3 Responses to “In Praise of Non-Fishy DHA”

  1. Elizabeth says:

    Check out Flaxseed Oil!!! It tastes lemony and 1/2 tsp gets you the daily suggested amount! Its sold at more natural type grocery stores in various forms but the refrigerated version is 14.99 and it lasts over a month for daily use. Its the only kind of Omega 3 supplement that I can take and not get an upset stomach. My 1 year old takes it and it doesn’t seem to bother him either. Good luck! I love reading your blog!

  2. Glad you stopped to see what they had to say! So many people who have shunned the notion of being able to get enough Omega 3′s (not b/c they don’t want to… but b/c as you say, a lot of folks just aren’t gonna go the fish route) don’t realize that there are actually tasty foods out there that contain life’sDHA.

    I’m admittedly a big fan of Cabot’s 50% Reduced Fat Omega-3/DHA cheese *grin*… glad you liked it as well! With young children in the house, I struggle to get them eating enough fish, too. Cheese and some of the other fortified foods tend to be a bit easier for us.

    I heard it was a great event. Glad you could attend.

    ~Regan Jones, RD
    for Cabot Creamery Cooperative

  3. Colin says:

    The problem with a lot of foods with added omega3 is that the amount is so low that it has very little benefit. Don’t know about the flaxseed oil, but even when buying the concentrated fish-oil supplements I struggled to find any with the recommended concentrations of EPA and DHA. In fact I struggle at times to find products which publish quantity’s of each.

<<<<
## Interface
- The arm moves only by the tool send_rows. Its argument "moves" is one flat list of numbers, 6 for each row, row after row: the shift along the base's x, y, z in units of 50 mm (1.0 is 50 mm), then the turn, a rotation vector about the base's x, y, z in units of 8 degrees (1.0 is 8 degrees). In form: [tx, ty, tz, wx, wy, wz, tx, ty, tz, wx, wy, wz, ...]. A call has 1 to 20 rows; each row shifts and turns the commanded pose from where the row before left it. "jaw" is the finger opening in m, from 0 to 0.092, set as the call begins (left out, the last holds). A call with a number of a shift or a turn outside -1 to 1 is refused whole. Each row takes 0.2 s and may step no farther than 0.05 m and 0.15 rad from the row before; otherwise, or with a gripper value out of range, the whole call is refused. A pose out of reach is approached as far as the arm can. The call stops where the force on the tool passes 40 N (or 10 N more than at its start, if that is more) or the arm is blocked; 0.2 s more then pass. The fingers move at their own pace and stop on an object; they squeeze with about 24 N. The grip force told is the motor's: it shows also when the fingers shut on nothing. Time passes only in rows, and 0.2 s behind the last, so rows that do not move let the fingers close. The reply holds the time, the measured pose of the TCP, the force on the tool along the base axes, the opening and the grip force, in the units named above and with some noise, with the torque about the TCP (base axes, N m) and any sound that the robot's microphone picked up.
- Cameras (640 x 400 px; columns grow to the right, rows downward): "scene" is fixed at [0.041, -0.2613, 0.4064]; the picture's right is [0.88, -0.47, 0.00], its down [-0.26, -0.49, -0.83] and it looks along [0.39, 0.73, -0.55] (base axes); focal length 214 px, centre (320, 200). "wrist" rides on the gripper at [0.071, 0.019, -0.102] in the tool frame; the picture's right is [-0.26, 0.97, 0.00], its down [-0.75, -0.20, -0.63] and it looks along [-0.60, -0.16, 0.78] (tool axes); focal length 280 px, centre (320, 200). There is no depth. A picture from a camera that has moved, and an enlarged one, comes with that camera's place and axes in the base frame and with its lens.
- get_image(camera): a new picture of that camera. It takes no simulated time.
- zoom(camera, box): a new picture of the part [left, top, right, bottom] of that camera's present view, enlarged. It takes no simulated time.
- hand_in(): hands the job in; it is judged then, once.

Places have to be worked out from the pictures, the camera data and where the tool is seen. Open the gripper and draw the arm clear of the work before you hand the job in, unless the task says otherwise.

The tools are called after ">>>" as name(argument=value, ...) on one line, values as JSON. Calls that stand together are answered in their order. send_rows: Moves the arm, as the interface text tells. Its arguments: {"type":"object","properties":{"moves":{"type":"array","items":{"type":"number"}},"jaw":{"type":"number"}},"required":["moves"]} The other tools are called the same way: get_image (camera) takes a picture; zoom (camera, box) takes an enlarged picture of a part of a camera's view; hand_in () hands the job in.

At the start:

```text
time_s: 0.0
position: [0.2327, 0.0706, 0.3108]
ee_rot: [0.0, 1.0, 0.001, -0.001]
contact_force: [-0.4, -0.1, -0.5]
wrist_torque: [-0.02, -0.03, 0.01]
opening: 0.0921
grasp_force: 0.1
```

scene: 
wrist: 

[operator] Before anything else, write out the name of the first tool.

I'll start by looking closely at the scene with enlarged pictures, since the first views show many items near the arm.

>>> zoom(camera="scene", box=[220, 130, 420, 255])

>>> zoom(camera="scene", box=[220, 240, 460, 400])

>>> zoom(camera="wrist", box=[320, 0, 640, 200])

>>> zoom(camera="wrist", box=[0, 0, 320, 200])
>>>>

The Algae based one I found previously “V-Pure Omega 3 Vegetarian EPA & DHA” does publish & has 400mg of DHA but only 10mg of EPA. It would be good to have a clear report/comparison between what is out there, especially non-fish oil options since no matter how good the manufacturers say that they taste every one I have tried has left me with fishy burps soon after & getting my son to take any has been impossible.